▶ Direction:
Only lines holding the word "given" should be copied from the material.

▶ Supplied material:
.....

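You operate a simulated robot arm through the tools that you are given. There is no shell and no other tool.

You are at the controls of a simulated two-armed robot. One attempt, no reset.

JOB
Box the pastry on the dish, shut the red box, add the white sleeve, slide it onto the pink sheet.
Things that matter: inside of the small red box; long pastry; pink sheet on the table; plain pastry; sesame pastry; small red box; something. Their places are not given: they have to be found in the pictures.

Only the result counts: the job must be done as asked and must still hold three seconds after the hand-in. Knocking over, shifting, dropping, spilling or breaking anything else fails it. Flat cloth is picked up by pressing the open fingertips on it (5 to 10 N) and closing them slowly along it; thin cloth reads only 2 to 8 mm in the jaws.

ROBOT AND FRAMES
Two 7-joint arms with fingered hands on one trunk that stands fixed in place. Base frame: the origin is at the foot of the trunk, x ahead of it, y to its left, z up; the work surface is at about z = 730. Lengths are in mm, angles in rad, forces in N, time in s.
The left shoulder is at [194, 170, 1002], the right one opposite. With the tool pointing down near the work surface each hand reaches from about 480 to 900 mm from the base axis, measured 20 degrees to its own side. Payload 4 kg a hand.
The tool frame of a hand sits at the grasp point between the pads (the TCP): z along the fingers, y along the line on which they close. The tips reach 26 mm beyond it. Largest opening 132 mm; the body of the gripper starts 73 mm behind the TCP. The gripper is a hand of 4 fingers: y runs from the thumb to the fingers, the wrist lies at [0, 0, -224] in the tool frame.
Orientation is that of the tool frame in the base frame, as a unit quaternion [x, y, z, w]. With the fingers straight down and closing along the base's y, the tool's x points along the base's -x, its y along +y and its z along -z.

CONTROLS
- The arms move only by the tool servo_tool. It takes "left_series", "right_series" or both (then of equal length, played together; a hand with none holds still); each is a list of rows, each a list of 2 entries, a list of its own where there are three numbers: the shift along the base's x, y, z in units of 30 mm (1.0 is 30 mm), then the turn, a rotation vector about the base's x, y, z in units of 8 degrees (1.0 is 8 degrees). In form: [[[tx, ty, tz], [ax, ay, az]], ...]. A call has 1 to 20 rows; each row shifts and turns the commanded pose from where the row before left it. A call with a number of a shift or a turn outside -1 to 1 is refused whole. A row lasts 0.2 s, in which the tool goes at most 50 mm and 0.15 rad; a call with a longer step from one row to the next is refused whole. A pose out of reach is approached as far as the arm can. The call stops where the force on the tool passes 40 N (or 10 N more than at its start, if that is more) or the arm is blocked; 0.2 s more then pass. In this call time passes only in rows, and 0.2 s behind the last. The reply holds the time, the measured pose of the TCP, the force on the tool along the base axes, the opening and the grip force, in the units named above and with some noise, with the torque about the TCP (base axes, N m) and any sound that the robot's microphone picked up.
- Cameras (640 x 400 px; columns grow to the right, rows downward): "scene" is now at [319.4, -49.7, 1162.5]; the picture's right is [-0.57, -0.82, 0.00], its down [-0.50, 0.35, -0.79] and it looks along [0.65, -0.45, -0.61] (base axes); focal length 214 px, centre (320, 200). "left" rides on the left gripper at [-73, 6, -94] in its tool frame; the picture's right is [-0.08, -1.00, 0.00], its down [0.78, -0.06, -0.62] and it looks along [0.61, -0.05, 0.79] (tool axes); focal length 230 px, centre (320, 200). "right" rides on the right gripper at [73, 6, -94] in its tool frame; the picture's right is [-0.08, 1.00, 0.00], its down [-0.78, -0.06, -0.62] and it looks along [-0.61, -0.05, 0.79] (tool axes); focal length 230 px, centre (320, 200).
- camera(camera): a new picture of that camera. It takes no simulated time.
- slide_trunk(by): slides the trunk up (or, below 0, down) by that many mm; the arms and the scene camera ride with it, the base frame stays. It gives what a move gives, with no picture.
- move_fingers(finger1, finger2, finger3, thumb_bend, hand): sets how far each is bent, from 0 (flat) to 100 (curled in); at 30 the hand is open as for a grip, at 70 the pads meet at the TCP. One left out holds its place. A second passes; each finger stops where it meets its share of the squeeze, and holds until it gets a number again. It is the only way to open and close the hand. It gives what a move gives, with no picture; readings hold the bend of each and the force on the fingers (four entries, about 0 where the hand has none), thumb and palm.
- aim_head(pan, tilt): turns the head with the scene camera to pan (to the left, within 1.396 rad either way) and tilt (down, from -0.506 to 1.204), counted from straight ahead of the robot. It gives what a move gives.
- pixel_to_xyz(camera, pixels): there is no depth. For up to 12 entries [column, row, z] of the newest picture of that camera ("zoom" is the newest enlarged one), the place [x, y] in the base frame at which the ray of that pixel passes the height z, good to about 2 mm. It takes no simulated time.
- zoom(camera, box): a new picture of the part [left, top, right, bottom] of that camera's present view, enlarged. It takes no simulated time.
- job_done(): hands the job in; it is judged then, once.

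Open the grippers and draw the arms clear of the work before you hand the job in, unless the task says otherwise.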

.....

▶ Finished answer:
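You operate a simulated robot arm through the tools that you are given. There is no shell and no other tool.
Things that matter: inside of the small red box; long pastry; pink sheet on the table; plain pastry; sesame pastry; small red box; something. Their places are not given: they have to be found in the pictures.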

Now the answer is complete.